As such, the general terms and conditions apply to all future business relationships with companies, even if they have not been expressly agreed upon again. The inclusion of terms and conditions from a customer that contradict our terms and conditions, are herewith vetoed.

(4) Contract language is exclusively German.

(5) The current valid General Terms and Conditions can be viewed and printed on the website www.fishstone.de

§ 2 Conditions of contract

(1) The presentation of goods in the online shop does not constitute a binding offer for the conclusion of a purchase contract.
Rather it is a non-binding invitation to order goods in the online shop.

(2) By means of the online forms provided on the website, the desired products and quantities may be chosen. By pressing the button „request quote“ the selected products and quantites are transmitted to FISHSTONE – Karsten Jaszkowiak. You will then receive an automatically generated email (confirmation of receipt) outlining your selection.

(3) Within the next few days you will receive a personalised offer. You may accept this offer by email within a time limit of three working days. Only then is a valid purchase contract executed. If your confirmation is received after the third working day, this will be
considered a new request for quote which may be accepted by FISHSTONE – Karsten Jaszkowiak.

(4) If your declaration of acceptance is considered a new request for quote pursuant to § 2 paragraph 3, a valid purchase contract
is only executed if we expressly declare acceptance of the purchase offer or if we – without prior express declaration of acceptance – send the goods to you.

§ 3 Prices

If prices are mentioned on the product pages, they include mandator value added tax (VAT) and are to be understood as exclusive of the respective shipping costs.

§ 4 Payment conditoins; payment default

(1) Payment is made in advance.

(2) We will give you our bank details in the order confirmation. The invoice amount is due within 10 days of the receipt of order confirmation and is to be transferred to our bank account.

(3) If you default on a payment, you are obliged to pay interest at the rate of 9 percentage points above the statutory default interest base rate. Furthermore, we are entitled to a lump sum payment of 40 euros. We reserve the right to make further compensation claims.

§ 5 Compensation / right to wihthold

(1) You are only entitled to compenstation if your counterclaim has been legally established or it is not disputed by us.

(2) You can only exercise a right to withhold if your counterclaim is based on the same contractual relationship.

§ 6 Delivery; Ownership of goods

(1) Unless otherwise agreed, the goods shall be picked up from our warehouse and delivered to the address specified by you.

(2) We reserve the ownership of the goods until complete settlement of all claims arising from the current business relationship. A pledge or security transfer is not acceptable before the transfer of ownership of the reserved goods.

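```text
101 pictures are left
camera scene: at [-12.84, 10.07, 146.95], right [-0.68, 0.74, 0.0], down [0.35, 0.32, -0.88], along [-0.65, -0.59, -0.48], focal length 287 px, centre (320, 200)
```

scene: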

(3) You may resell the goods in the ordinary course of business. In this case, all claims up to the value of the invoice as a result of reselling the goods are assigned to us. We accept the assignment, however, you are authorised to collect the claims. If you fail to comply with your payment obligations, we reserve the right to collect claims ourselves.

(4) We undertake to release the securities to which we are entitled on request insofar as the realizable value of our Collateral exceeds the claims to be secured by more than 10%. The choice of securities to be released is at our sole discretion.

§ 7 Guarantee

Unless expressly agreed otherwise, your warranty claims are governed by the statutory provisions of the purchase right (§§ 433 ff. BGB) with the following modifications: with respect to the properties of our products, only our own description and the product description of the manufacturer are binding, not 3rd party public press releases, statements and other advertising of the manufacturer. You are obliged to examine the goods with due care for quality and quantity deviations and to report obvious defects immediately after receipt of the goods to us. This also applies to hidden defects discovered later. In case of violation of the obligation to inspect and to give notice for defects, any warranty claims are made void. In the case of defects, we will at our sole discretion repair or replace the product(s). If the goods are not used as intended, we will not be liable for the increased costs associated with transporting the goods to any location that is not the place of repair. If the repair or the replacement of the goods fails twice, you may optionally demand a reduction in price or withdraw from the contract. The warranty period is one year from date of delivery. This limitation does not apply to claims based on damages resulting from injury to life, limb or health or from the violation of a material contractual obligation, whose fulfilment enables the proper execution of the contract in the first place and on the observance of which contracting party may rely regularly (cardinal duty) as well as for claims due to other damages that occur as a result of intentional or grossly negligent breach of duty by the user or his agents.

§ 8 Liability

(1) Unlimited liability: We have unlimited liability for intent and gross negligence as well as in accordance with the Product Liability
Act. For slight negligence we are liable for damages resulting from injury to life, body and health of persons.

(2) Otherwise, the following limited liability applies: In the case of slight negligence, we shall only be liable in the event of a breach of
a contractual obligation, the fulfilment of which enables the proper execution of the contract in the first place and whose compliance you can rely on (cardinal duty). The liability for slight negligence is limited in amount to the damages typically foreseeable at the time of conclusion of the contract. This limitation of liability also extends in favour of our agents.

(3) Liability as a consequence of the unavailability of the website is excluded.

§ 9 Final Provisions

(1) Should one or more provisions of these terms and conditions be or become ineffective, the remaining provisions shall not be

(2) Contracts between us and you shall be governed exclusively by German law, excluding the provisions of United Nations Convention on Contracts for the International Sales of Goods (CISG, the Vienna Convention).

(3) If you are a sales(wo)man, legal entities under public law or special funds under public law, then the seller‘s registered office is
the place of jurisdiction for all disputes arising out of or in connection with contracts between us and you.